A software development process or life cycle is a structure imposed on the development of a software product. There are several models for such processes, each describing approaches to a variety of tasks or activities that take place during the process.
More and more software development organizations implement process methodologies.
The Capability Maturity Model (CMM) is one of the leading models. Independent assessments can be used to grade organizations on how well they create software according to how they define and execute their processes.
There are dozens of others, with other popular ones being ISO 9000, ISO 15504, and Six Sigma.

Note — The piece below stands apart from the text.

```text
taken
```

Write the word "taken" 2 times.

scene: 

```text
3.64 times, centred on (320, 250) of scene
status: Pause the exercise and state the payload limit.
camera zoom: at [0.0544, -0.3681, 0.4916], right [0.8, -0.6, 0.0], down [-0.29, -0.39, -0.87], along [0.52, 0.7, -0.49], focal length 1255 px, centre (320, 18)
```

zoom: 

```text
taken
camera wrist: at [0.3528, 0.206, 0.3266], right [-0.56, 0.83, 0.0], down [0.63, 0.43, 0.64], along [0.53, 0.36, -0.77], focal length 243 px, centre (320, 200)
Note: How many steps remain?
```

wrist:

Software Engineering processes are composed of many activities, notably the following:
Extracting the requirements of a desired software product is the first task in creating it. While customers probably believe they know what the software is to do, it may require skill and experience in software engineering to recognize incomplete, ambiguous or contradictory requirements.
Specification is the task of precisely describing the software to be written, in a mathematically rigorous way. In practice, most successful specifications are written to understand and fine-tune applications that were already well-developed, although safety-critical software systems are often carefully specified prior to application development. Specifications are most important for external interfaces that must remain stable.
The architecture of a software system refers to an abstract representation of that system. Architecture is concerned with making sure the software system will meet the requirements of the product, as well as ensuring that future requirements can be addressed.
Reducing a design to code may be the most obvious part of the software engineering job, but it is not necessarily the largest portion.
Testing of parts of software, especially where code by two different engineers must work together, falls to the software engineer.
An important task is documenting the internal design of software for the purpose of future maintenance and enhancement.
Training and Support
A large percentage of software projects fail because the developers fail to realize that it doesn't matter how much time and planning a development team puts into creating software if nobody in an organization ends up using it. People are occasionally resistant to change and avoid venturing into an unfamiliar area, so as a part of the deployment phase, its very important to have training classes for the most enthusiastic software users (build excitement and confidence), shifting the training towards the neutral users intermixed with the avid supporters, and finally incorporate the rest of the organization into adopting the new software. Users will have lots of questions and software problems which leads to the next phase of software.
Maintaining and enhancing software to cope with newly discovered problems or new requirements can take far more time than the initial development of the software. Not only may it be necessary to add code that does not fit the original design but just determining how software works at some point after it is completed may require significant effort by a software engineer. About 60% of all software engineering work is maintenance, but this statistic can be misleading. A small part of that is fixing bugs. Most maintenance is extending systems to do new things, which in many ways can be considered new work.